Senden fades in PGA title chase. In the PGA Tour event at Greensboro, Australia’s John Senden had a disappointing one-over-par final round to finish tied for 22nd after being only one shot off the lead after the third round. The event was won by Davis Love III, breaking a three-year title drought for the son-of-son-of. The strangest part of Love’s victory was that three years ago he apparently helped redesign the Forest Oaks course where this weekend’s event was played. Talk about local knowledge! Still, golf is all about holding your nerve in the stretch and Love did, easing out to a two shot lead when it mattered, and shooting six-under in the final round to finish at 16-under. Senden was eight shots away, while Aaron Baddeley finished at six-under, tied for 31st.
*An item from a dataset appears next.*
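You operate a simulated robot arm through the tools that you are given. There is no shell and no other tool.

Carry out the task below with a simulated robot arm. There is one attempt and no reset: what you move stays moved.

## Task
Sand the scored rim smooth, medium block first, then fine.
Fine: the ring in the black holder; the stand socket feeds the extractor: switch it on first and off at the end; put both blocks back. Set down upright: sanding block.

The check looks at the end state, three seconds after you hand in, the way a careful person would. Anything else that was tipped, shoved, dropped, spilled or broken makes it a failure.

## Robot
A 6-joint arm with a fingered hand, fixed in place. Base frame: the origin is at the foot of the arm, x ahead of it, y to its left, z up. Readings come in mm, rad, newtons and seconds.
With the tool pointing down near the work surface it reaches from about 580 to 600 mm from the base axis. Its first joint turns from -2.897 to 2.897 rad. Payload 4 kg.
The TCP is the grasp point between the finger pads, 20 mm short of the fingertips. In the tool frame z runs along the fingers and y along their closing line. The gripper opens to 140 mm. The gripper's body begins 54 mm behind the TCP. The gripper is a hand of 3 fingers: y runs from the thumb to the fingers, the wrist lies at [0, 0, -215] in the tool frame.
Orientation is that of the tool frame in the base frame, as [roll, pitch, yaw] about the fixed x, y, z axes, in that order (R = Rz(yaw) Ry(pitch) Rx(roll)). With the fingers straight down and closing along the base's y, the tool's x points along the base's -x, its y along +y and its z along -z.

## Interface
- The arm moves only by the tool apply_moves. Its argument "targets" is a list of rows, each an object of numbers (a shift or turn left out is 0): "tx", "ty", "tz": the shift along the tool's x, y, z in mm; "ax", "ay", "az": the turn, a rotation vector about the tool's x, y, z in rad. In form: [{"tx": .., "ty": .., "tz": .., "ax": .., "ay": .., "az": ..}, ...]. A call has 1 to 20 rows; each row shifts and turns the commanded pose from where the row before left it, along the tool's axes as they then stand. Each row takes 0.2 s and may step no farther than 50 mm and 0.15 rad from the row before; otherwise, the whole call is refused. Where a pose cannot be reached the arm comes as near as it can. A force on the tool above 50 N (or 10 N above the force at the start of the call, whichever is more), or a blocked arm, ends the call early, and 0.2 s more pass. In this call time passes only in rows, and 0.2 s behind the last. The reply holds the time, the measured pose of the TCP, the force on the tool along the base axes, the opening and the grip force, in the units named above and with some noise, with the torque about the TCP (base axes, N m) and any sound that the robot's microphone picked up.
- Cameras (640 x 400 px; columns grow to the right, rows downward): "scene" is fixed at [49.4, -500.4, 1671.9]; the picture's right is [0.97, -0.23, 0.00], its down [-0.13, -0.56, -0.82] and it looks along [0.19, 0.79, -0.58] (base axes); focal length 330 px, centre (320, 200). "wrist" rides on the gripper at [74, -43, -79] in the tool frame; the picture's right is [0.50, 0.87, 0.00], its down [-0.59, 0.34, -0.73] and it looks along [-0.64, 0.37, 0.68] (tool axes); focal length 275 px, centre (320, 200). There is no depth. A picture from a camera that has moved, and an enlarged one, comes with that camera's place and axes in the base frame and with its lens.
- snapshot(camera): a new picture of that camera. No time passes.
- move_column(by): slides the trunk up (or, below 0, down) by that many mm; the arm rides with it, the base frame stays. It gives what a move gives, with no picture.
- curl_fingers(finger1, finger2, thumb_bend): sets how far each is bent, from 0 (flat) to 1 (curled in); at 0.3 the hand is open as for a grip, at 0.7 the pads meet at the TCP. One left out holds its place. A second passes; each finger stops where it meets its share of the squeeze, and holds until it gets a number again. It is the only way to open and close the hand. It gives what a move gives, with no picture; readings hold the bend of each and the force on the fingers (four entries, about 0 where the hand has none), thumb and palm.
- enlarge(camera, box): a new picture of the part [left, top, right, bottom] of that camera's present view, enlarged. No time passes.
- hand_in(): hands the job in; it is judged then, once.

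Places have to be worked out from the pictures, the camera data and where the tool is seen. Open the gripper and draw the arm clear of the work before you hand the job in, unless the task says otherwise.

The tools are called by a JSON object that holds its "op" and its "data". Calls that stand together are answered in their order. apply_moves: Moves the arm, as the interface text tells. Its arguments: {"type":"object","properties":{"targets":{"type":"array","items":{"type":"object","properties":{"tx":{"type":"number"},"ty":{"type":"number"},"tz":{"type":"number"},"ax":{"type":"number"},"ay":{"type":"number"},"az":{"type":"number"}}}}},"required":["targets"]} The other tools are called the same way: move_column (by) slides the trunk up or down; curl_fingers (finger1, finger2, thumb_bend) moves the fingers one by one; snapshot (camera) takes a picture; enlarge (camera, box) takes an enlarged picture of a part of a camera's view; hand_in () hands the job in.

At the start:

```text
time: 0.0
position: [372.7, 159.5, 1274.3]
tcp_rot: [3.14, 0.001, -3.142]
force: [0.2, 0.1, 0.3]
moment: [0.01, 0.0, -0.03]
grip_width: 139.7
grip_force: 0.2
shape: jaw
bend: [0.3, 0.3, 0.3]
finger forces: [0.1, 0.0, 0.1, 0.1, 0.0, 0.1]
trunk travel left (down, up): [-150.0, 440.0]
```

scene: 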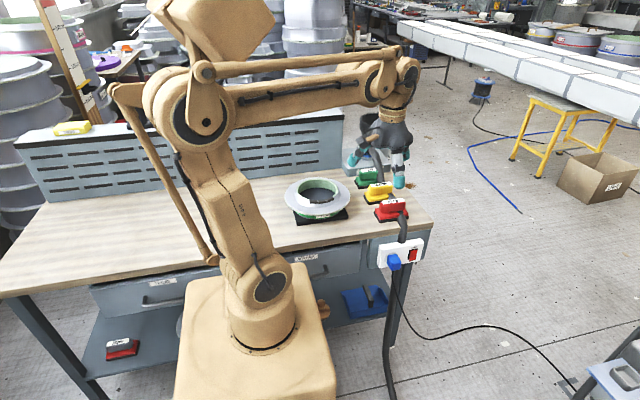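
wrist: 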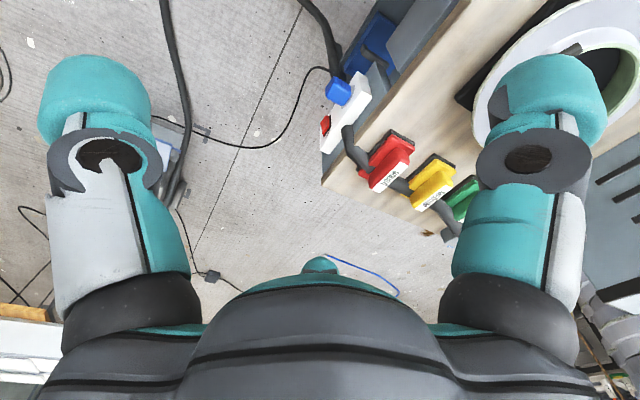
Reggie Bush finally arrives in NFL. Note Sunday, 8 October, if you happen to keep a record of significant days in American sport, or you’re a plain trivia nut. Star recruit Reggie Bush scored his first career touchdown as a pro gridiron player overnight, to lift his team, the New Orleans Saints, to victory. It was Bush’s fifth game since joining the pros, off the back of a spectacular college career. The high-stepping, fast-running Bush does things nobody else does on an NFL field, with stop-start, jagging runs, and has carried a huge weight of expectation into this rookie year. “It was so wide open the slowest guy in the world probably could have scored that touchdown,” a relieved Bush said later. “The monkey’s off my back now.”

Darchinyan wins fight, hurts ego. Flyweight Vic Darchinyan defended his IBF world title over the weekend in Las Vegas, but seems to be unhappy on most fronts. Darch was annoyed that the ringside doctor stopped the fight after deciding opponent Glenn Donaire’s jaw was broken after a clash of heads. “I nearly knocked him out and they stopped the fight for nothing,” Darchinyan told reporters. “There was no real reason to stop it.” The 30-year-old was grumpy because the head butt ruling officially records the win as a decision not a KO. More intriguingly, fly boy Vic also mentioned that he was now heading off for a month to Armenia, where he was born, rather than returning to Australia. Apparently Darchinyan was so nonplussed by the distinct lack of TV cameras that greeted him at the airport last time he returned home from defending his title that he is hoping Armenian media find him more newsworthy. Australian sports hacks had better hustle together a petition saying how much we love him.